> [STATED TASK]: Will you repeat only the lines beginning at the one that mentions "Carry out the" and ending at the one that mentions "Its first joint", both of them included, exactly? Each line that is not empty gets a number of its own, and empty lines are dropped.

⁂

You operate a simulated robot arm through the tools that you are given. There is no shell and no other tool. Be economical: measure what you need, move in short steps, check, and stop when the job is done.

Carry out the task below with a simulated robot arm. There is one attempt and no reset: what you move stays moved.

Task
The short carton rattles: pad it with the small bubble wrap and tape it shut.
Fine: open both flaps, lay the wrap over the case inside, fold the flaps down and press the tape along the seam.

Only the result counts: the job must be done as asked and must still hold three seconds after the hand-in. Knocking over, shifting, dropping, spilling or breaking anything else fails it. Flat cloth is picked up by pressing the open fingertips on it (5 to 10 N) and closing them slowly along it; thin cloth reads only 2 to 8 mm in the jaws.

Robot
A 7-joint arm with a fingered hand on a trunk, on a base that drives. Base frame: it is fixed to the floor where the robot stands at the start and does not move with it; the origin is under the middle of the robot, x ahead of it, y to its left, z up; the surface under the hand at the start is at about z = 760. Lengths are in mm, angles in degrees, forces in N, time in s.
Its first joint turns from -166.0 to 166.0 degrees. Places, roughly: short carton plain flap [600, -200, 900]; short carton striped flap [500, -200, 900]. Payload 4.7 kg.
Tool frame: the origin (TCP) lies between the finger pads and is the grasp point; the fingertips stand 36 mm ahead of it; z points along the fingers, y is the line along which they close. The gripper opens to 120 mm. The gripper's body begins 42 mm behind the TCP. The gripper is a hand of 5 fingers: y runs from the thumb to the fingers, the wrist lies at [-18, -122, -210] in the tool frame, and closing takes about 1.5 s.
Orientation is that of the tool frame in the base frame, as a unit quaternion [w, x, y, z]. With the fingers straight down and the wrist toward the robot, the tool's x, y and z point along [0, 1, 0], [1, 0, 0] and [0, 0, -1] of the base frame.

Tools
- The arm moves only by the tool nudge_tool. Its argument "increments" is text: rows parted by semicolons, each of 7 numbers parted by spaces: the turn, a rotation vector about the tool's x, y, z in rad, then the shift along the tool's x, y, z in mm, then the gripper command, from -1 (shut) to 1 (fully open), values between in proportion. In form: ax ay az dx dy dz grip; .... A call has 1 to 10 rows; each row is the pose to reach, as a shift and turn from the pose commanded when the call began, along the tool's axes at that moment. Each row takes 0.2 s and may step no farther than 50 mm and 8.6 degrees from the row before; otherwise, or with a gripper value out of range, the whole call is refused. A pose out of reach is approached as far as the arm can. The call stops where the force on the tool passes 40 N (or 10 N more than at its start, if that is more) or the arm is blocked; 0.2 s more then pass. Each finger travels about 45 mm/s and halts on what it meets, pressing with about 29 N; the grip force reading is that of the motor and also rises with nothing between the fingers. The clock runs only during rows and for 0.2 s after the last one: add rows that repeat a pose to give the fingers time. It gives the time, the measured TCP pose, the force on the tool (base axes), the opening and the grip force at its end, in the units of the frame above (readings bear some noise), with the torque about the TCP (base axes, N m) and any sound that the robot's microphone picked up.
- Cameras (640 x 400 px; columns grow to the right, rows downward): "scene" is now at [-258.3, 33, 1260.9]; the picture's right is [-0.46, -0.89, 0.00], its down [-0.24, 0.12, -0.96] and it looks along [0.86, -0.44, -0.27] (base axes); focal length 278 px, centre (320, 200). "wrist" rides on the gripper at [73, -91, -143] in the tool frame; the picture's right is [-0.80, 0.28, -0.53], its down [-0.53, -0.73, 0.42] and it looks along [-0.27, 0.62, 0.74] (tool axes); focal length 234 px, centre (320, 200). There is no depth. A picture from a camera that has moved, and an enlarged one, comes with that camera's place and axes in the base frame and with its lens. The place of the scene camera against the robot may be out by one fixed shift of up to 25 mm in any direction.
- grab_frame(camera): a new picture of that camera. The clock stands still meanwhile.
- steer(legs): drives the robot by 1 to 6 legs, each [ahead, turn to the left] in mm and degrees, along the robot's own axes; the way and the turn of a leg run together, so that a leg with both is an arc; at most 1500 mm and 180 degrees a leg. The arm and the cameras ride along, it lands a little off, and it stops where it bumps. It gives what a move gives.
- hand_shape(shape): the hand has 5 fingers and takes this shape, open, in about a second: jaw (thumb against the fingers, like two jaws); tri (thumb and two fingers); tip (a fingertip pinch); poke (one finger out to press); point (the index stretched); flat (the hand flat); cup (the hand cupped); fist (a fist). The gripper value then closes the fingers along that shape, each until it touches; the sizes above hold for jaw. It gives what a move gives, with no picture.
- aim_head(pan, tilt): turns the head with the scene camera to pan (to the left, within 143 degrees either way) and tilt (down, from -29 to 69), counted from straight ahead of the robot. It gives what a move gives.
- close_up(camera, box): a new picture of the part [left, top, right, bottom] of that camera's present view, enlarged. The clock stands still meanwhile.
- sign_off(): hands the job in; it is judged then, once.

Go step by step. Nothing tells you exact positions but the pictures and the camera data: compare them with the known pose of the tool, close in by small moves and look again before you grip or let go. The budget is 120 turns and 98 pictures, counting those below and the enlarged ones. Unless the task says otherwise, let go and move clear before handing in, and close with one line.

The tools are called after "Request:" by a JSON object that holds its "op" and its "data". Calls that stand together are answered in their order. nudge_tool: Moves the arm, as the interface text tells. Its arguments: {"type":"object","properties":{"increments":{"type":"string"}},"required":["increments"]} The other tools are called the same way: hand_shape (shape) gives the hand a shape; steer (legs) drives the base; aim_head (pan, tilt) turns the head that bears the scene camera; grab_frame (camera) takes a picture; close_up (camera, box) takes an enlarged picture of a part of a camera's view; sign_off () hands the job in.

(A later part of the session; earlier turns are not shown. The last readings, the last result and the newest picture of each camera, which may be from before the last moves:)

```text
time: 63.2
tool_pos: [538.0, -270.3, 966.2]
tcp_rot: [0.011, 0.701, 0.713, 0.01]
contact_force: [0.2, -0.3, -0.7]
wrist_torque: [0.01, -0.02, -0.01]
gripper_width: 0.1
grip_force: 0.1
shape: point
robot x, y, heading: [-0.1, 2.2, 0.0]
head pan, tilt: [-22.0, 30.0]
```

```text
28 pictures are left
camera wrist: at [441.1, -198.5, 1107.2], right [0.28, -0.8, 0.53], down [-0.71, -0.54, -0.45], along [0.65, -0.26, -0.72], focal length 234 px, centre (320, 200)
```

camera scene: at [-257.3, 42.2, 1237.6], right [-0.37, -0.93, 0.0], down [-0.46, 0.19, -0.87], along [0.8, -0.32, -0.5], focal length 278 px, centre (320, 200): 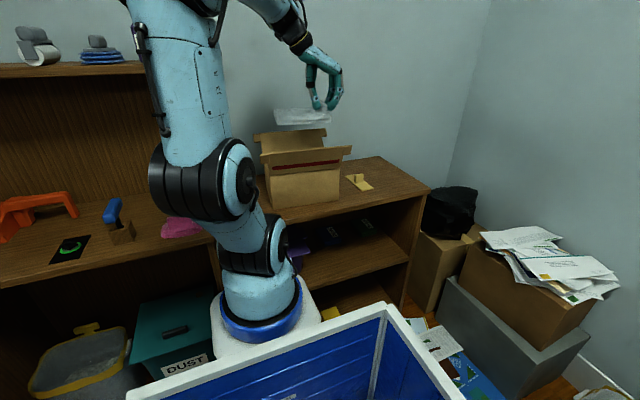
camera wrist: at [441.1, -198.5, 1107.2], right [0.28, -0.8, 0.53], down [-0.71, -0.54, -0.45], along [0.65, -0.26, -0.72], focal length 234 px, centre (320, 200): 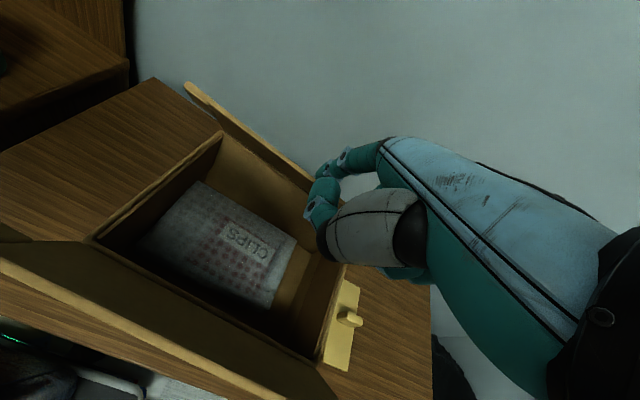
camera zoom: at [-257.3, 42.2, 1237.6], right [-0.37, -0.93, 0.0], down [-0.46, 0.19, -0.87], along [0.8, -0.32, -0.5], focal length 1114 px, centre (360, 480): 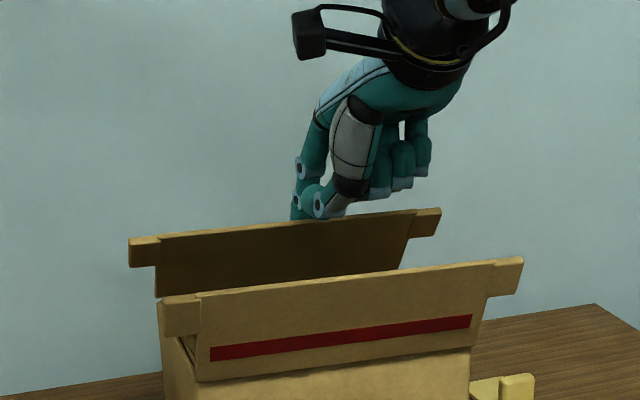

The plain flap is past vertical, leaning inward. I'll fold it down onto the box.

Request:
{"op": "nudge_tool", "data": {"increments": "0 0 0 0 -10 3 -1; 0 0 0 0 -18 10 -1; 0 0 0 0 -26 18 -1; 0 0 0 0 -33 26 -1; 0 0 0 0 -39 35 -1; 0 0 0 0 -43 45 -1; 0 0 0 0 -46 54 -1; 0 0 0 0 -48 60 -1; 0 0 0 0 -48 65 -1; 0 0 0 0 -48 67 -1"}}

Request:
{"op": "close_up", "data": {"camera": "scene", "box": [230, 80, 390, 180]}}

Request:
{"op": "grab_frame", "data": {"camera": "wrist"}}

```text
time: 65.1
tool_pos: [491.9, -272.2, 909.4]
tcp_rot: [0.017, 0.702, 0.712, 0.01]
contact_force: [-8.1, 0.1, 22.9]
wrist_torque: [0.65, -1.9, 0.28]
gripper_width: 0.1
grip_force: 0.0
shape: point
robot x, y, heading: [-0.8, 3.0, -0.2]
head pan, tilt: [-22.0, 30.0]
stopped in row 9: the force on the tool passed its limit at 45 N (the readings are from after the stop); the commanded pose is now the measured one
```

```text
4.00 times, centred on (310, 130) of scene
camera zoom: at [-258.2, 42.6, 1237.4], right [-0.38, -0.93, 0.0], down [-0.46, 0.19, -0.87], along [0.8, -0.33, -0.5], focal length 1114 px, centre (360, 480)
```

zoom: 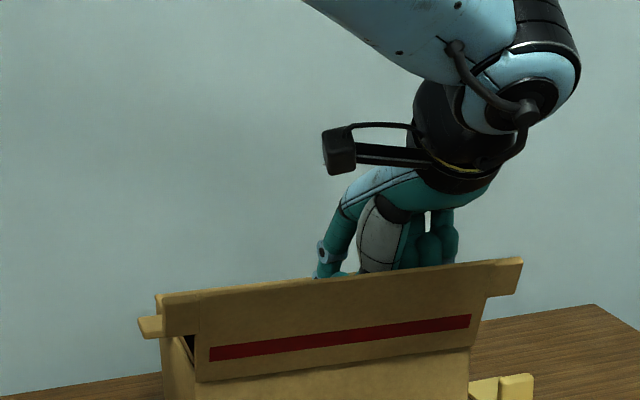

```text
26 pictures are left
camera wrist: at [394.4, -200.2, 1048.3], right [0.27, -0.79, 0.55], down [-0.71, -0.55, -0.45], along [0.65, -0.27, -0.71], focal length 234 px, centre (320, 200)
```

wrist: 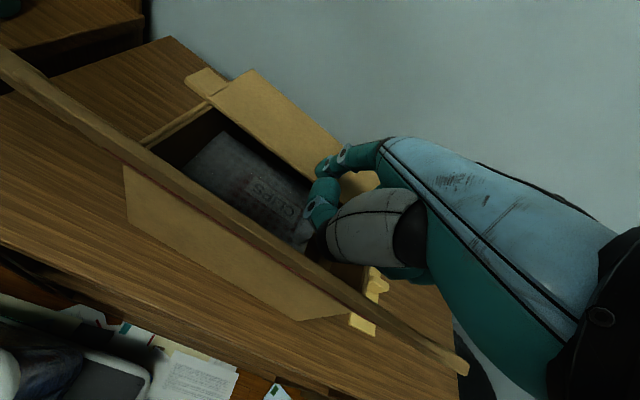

⁂

> [EXERCISE SOLUTION]:
1. Carry out the task below with a simulated robot arm. There is one attempt and no reset: what you move stays moved.
2. Task
3. The short carton rattles: pad it with the small bubble wrap and tape it shut.
4. Fine: open both flaps, lay the wrap over the case inside, fold the flaps down and press the tape along the seam.
5. Only the result counts: the job must be done as asked and must still hold three seconds after the hand-in. Knocking over, shifting, dropping, spilling or breaking anything else fails it. Flat cloth is picked up by pressing the open fingertips on it (5 to 10 N) and closing them slowly along it; thin cloth reads only 2 to 8 mm in the jaws.
6. Robot
7. A 7-joint arm with a fingered hand on a trunk, on a base that drives. Base frame: it is fixed to the floor where the robot stands at the start and does not move with it; the origin is under the middle of the robot, x ahead of it, y to its left, z up; the surface under the hand at the start is at about z = 760. Lengths are in mm, angles in degrees, forces in N, time in s.
8. Its first joint turns from -166.0 to 166.0 degrees. Places, roughly: short carton plain flap [600, -200, 900]; short carton striped flap [500, -200, 900]. Payload 4.7 kg.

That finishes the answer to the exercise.